I just got scolded by some teacher for using my headphones in the library. No, I'm not using any outside device at all. For one thing, I've run out of batteries to bring my discman to school, and I don't even have a mp3 player to begin with.

Ah well. Things like that happen. Do I care? Not really. I don't really care about things. It's hard to make me care.

So cold inside. Hard. Shielded.

You know, when that teacher said that "If you were my child, I would do this."

At that moment, I felt like saying back, "You're not my mother. I'm nobody's child."

Nobody's child.

It's true in a sense. I'm a little odd in the head.

What are the things I think about? Why do I stare at the sky?

In Shaman King, Manta said that Yoh wanted to drift along with the wind, like the clouds. I have a similar feeling. It's just a strange desire.

Be free

That's what Kerlew said to Kari. In a sense, that's what I want too.

What lies in the furthest depths of memory? What lies in the furthest reaches of the skies?

Questions. So many of them.

The wolf howls to the pale moon overhead. A sound lost on the wind.

If only I could touch the sky...

To reach beyond the sky, is there a feeling to describe that?
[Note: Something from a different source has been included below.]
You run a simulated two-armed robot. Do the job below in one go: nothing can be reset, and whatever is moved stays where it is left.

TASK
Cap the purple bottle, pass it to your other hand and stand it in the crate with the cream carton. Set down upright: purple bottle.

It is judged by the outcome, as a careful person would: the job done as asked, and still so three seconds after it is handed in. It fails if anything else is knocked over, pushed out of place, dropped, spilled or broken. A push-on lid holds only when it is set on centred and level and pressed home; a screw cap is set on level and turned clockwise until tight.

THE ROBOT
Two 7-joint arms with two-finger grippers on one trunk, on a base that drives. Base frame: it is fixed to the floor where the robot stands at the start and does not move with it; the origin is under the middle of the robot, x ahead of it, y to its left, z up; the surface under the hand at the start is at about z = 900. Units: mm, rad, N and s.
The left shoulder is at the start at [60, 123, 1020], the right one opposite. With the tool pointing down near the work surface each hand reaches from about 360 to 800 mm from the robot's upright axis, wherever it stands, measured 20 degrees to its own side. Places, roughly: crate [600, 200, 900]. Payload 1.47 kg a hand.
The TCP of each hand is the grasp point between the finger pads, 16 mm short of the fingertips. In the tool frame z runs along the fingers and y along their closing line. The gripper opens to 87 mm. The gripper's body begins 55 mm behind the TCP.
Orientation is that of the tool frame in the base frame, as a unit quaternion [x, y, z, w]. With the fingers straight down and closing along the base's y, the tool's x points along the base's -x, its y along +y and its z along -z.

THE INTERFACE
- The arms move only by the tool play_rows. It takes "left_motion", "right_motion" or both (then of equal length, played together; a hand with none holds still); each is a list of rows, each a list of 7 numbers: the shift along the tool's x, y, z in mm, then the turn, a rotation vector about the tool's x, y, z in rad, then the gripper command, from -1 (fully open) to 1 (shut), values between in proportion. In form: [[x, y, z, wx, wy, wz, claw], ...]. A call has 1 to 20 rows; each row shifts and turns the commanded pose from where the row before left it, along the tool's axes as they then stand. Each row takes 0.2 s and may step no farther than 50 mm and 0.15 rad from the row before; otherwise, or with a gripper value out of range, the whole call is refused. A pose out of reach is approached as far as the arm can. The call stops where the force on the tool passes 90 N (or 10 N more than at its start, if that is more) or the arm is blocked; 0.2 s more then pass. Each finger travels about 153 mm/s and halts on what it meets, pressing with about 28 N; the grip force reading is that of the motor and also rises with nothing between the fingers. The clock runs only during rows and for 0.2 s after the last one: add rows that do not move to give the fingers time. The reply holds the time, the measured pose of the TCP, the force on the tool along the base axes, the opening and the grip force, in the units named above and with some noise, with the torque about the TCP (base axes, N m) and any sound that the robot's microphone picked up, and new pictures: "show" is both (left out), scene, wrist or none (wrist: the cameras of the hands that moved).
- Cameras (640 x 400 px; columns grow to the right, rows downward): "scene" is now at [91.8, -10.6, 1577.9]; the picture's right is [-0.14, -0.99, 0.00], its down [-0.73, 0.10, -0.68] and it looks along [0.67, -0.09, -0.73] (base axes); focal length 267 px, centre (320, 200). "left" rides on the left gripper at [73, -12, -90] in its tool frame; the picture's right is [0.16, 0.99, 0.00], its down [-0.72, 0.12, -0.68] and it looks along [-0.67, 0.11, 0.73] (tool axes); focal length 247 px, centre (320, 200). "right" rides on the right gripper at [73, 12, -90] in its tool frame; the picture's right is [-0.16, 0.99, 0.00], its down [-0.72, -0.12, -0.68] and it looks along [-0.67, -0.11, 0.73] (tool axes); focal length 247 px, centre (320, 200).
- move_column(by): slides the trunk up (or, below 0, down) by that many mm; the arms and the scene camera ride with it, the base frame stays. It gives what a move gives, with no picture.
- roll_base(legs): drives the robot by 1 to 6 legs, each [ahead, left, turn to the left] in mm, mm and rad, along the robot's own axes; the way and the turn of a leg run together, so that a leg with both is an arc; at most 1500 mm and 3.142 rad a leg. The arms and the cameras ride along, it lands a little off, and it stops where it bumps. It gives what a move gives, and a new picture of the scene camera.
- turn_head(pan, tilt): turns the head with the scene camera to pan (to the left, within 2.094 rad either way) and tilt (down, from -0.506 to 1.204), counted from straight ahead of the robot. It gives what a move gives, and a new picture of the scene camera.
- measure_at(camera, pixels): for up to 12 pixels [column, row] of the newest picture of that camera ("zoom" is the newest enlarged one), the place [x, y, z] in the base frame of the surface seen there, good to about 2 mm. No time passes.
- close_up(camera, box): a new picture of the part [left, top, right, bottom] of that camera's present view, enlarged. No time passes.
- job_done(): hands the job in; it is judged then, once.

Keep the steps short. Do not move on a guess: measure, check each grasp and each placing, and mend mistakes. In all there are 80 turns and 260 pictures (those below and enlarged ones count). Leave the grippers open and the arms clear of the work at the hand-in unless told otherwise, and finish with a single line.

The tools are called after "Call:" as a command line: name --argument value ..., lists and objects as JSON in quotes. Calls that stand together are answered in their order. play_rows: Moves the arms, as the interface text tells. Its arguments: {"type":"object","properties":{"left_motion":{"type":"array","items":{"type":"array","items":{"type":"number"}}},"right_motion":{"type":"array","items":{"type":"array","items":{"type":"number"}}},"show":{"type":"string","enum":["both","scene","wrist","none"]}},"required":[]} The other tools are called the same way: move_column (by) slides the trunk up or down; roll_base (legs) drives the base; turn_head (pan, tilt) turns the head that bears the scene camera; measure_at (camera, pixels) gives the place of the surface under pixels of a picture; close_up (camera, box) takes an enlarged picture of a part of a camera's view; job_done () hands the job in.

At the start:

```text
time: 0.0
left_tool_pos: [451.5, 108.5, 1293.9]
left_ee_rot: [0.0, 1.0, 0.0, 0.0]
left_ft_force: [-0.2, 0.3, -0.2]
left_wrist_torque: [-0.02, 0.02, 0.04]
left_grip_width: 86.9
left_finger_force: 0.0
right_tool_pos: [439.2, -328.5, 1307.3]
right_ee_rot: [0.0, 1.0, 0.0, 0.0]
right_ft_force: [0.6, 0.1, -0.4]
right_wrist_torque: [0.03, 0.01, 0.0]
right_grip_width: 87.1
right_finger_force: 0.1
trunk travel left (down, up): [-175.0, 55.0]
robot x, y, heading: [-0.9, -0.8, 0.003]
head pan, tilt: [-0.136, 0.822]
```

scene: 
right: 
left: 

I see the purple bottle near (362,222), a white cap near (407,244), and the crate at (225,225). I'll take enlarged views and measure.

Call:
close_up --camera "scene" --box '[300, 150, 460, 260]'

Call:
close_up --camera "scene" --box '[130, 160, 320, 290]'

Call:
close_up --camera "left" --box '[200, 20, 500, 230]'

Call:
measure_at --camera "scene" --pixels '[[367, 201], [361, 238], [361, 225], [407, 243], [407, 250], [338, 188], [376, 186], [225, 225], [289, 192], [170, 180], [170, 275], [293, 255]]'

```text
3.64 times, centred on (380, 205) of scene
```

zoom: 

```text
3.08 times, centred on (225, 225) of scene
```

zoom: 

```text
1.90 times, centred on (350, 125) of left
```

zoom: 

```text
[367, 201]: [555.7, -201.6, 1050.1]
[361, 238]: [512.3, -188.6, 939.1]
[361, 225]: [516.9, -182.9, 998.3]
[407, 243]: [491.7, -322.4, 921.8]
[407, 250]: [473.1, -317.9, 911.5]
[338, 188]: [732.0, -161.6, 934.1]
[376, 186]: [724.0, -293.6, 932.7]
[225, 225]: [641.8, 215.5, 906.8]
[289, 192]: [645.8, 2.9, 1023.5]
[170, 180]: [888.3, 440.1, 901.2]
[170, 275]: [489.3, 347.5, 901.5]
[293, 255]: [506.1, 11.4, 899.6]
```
That was from Bahamut Lagoon. One of my favorite quotes.

Nobody's child.

How fitting for the lonely wanderer.

Unwanted and abandoned by the wayside. Forever searching for that lost feeling.

Empty? I show you empty.

This is ridiculous. How easy I fall back and retreat into my shell. So easy. So tempting.

Cut them all off. Is that what I really want?

I don't know anymore.

But one thing I know. If I could reply earlier to that teacher, I would tell her...

"I'm nobody's child. What right do you have over someone who's unreal?"

And so I sign off.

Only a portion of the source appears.